On the issue of the ever-increasing powers of intelligence agencies, Grant asked whether greater surveillance of everyday life and increasing encroachment on human rights and civil liberties is the new normal, citing police raids on Australian journalists last year.
Lewis says he hopes ‘desperately, personally, that it’s not the new normal’ but suspects that technology is in the driver’s seat here. He notes that citizens are more willing to share their data with private corporations than with governments, but concedes it’s an issue of trust as well as a huge legislative challenge.
‘How do you legislate in such a way that intelligence agencies have got the necessary oversight to protect citizens? Because you don’t want to be preying on your citizens. The citizenry has to be protected from its government.’
In the UK, ‘a clear majority across public opinion is supportive of trusting the security and intelligence community’, says Scarlett. He cites legislation like the 2016 Investigatory Powers Act which introduced judicial oversight to the intelligence system as being important in instilling trust, as well an ‘instinct within society—and I may be a bit optimistic here—to be trusting and that we don’t, as a country, have a history of state abuse and dictatorship’.

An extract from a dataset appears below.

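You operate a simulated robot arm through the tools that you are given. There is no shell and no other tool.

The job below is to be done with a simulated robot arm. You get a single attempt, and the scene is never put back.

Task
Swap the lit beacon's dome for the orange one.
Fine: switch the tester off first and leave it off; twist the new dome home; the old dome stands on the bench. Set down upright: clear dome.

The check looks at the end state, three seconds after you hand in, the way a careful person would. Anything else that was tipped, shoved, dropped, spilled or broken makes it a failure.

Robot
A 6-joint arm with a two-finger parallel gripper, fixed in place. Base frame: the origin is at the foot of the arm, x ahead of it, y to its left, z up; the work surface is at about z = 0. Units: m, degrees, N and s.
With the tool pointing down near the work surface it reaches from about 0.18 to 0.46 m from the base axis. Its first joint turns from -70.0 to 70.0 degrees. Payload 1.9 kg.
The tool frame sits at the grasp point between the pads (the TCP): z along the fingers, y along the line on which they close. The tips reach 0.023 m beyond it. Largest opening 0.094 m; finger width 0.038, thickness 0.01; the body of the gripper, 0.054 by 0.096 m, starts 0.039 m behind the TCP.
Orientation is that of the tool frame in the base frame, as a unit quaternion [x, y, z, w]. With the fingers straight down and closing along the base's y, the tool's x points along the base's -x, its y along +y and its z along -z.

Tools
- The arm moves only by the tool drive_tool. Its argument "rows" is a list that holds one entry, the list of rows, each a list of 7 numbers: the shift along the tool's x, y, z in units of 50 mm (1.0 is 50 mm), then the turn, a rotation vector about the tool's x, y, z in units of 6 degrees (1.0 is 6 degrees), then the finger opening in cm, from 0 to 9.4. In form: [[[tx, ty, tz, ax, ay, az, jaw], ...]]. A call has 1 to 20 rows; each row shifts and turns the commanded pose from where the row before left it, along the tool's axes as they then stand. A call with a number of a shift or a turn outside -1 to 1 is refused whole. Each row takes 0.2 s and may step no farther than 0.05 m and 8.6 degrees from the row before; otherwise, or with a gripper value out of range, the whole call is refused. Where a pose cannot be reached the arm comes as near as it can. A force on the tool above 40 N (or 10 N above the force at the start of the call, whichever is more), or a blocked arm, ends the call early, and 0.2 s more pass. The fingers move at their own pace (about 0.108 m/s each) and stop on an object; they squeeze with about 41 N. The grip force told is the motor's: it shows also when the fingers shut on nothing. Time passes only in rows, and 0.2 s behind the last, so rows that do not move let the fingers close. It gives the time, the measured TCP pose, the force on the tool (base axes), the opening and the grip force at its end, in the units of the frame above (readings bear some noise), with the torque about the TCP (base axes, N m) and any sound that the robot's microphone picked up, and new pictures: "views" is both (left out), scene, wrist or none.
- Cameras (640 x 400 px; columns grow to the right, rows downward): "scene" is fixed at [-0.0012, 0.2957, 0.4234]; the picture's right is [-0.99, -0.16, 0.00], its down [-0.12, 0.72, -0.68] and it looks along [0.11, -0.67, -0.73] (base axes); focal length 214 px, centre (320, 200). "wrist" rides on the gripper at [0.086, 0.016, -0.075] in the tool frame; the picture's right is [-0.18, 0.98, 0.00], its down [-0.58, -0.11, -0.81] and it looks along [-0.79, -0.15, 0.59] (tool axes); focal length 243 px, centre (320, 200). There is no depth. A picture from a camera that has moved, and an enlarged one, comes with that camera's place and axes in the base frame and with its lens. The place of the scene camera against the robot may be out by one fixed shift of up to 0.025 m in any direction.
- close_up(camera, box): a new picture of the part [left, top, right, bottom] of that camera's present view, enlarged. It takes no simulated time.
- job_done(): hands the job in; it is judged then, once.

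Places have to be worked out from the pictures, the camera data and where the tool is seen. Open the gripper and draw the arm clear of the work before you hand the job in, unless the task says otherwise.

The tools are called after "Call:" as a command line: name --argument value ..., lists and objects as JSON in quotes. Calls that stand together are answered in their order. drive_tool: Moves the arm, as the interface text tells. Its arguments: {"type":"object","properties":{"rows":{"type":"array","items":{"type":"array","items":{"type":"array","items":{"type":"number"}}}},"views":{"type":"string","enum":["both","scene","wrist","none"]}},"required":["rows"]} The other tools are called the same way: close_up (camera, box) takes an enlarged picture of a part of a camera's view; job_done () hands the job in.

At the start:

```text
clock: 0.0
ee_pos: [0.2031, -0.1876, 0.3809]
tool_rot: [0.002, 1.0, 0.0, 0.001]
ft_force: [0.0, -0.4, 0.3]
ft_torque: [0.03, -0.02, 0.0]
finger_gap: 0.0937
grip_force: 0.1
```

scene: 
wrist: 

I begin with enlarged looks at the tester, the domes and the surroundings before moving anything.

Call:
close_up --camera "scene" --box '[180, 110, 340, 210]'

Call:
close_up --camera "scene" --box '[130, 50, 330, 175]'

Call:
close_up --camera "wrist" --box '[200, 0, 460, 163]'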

But it can be a mistake for governments and citizens to overstate links between surveillance and coercive powers, according to Scarlett. Pointing to the limitations placed on people’s movement in response to Covid-19, he says ‘the national response and the people’s response was a voluntary one. There was no capability on the part of the authorities to really enforce it.’
On the future of the Five Eyes intelligence relationship, both men are confident that it can withstand current stresses. ‘After three-plus years of the “America first” administration, there is a degree of disorientation amongst America’s allies, within alliances and more generally around the world’, says Scarlett. But at the same time, he adds, ‘I’ve worked very closely with a whole range of US colleagues and senior people in the administration, politics and the security intelligence community, and they’re absolutely rock solid in their commitment to the alliances, to NATO and to the Five Eyes, and to liberal democracy and American leadership internationally’.
All intelligence agencies, stresses Scarlett, ‘have to be, first of all, absolutely clear about what it is that we’re defending. We’re defending our countries as liberal democracies, based on the rule of law. It’s not often explained exactly what a liberal democracy is and what it stands for. But making sure that you’re doing that is essential.’